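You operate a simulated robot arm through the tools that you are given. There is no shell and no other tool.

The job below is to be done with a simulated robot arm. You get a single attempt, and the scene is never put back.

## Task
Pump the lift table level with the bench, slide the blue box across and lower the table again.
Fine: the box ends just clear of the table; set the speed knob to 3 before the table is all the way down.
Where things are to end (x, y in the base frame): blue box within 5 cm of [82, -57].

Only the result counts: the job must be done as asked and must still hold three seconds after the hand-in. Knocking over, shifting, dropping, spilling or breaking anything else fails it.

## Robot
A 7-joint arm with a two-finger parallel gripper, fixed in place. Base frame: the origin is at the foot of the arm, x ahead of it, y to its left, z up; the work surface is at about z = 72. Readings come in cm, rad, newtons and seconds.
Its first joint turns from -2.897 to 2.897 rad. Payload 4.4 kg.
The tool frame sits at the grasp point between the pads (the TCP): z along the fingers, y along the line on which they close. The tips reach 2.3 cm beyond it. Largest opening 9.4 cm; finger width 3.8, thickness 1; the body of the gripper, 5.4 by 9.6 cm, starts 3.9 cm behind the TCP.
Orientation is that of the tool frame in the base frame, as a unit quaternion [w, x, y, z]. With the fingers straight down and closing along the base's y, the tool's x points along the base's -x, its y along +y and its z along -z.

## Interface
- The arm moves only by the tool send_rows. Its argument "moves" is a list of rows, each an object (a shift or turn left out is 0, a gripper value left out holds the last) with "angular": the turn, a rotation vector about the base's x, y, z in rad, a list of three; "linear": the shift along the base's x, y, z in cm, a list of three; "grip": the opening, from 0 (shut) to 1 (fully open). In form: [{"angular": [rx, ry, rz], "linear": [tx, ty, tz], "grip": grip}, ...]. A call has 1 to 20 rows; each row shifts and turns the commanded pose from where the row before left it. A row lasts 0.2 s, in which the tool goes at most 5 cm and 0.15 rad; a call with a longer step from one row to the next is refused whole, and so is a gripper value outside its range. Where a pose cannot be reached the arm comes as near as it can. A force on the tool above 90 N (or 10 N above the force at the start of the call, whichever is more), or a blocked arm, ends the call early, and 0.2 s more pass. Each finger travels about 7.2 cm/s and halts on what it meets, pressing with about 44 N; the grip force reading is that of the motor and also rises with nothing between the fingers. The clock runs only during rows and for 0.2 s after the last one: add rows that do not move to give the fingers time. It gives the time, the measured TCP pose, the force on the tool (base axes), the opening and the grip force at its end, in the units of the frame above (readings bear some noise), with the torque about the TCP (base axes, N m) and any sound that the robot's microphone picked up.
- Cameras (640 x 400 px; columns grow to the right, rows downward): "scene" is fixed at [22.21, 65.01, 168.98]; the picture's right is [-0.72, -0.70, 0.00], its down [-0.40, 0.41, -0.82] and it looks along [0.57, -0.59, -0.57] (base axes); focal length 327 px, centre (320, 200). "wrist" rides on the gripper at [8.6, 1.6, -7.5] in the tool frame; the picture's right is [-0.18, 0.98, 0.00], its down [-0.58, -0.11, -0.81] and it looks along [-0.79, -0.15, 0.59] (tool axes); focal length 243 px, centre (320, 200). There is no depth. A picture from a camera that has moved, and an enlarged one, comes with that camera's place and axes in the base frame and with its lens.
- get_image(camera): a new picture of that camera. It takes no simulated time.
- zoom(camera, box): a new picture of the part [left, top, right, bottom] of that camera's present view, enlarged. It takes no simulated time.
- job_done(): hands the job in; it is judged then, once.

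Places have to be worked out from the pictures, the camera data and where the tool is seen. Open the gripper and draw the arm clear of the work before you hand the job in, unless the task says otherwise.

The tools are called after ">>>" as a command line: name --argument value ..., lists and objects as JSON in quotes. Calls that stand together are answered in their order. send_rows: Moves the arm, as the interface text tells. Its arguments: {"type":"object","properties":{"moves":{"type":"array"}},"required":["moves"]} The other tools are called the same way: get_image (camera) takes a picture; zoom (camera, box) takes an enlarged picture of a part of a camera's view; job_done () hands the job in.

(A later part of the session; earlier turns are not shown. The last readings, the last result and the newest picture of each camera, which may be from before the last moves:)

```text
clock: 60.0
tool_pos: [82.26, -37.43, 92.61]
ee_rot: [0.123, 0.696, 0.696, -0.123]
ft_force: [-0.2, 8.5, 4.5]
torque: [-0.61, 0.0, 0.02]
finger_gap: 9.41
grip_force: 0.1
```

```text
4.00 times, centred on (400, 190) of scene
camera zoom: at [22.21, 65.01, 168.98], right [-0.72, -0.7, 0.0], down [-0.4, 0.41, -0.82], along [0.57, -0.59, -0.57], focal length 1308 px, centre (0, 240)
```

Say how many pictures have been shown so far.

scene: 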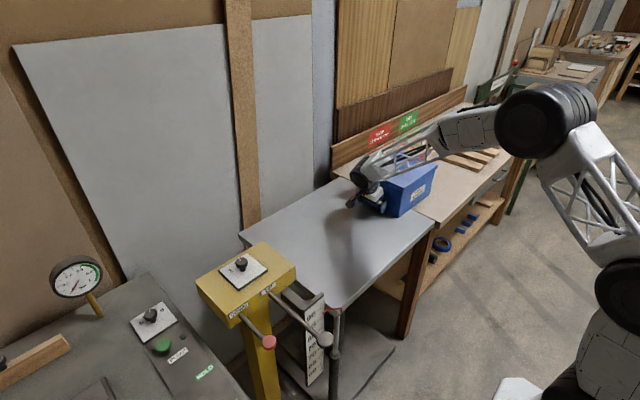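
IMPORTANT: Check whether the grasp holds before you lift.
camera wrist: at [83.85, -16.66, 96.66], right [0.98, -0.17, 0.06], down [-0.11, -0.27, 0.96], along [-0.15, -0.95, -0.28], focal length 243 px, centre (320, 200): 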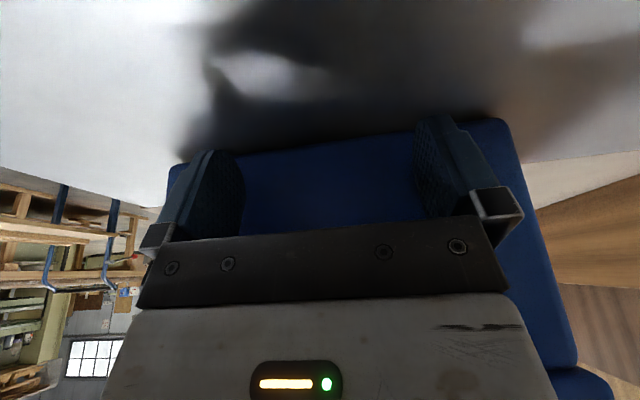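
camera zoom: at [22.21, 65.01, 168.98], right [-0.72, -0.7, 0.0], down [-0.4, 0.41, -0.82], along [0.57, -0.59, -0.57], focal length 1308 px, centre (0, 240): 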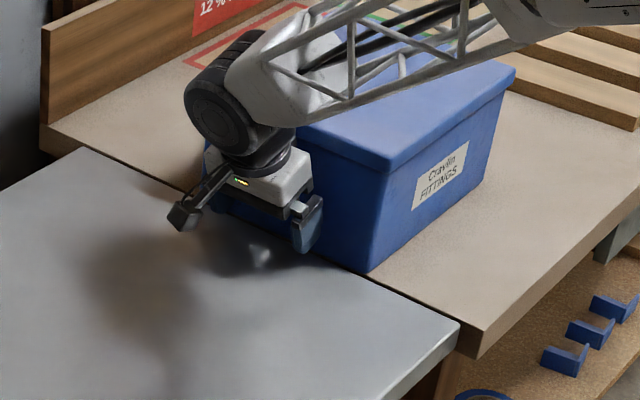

□ □ □ □

● Short exercise: Proceeding from the line containing "- job_done(): hands" through the line containing "Places have to", transcribe the lines above exactly, both end lines included. Set them out as a list numbered 1., 2., 3. and so on, without blank lines.

● Problem solution:
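1. - job_done(): hands the job in; it is judged then, once.
2. Places have to be worked out from the pictures, the camera data and where the tool is seen. Open the gripper and draw the arm clear of the work before you hand the job in, unless the task says otherwise.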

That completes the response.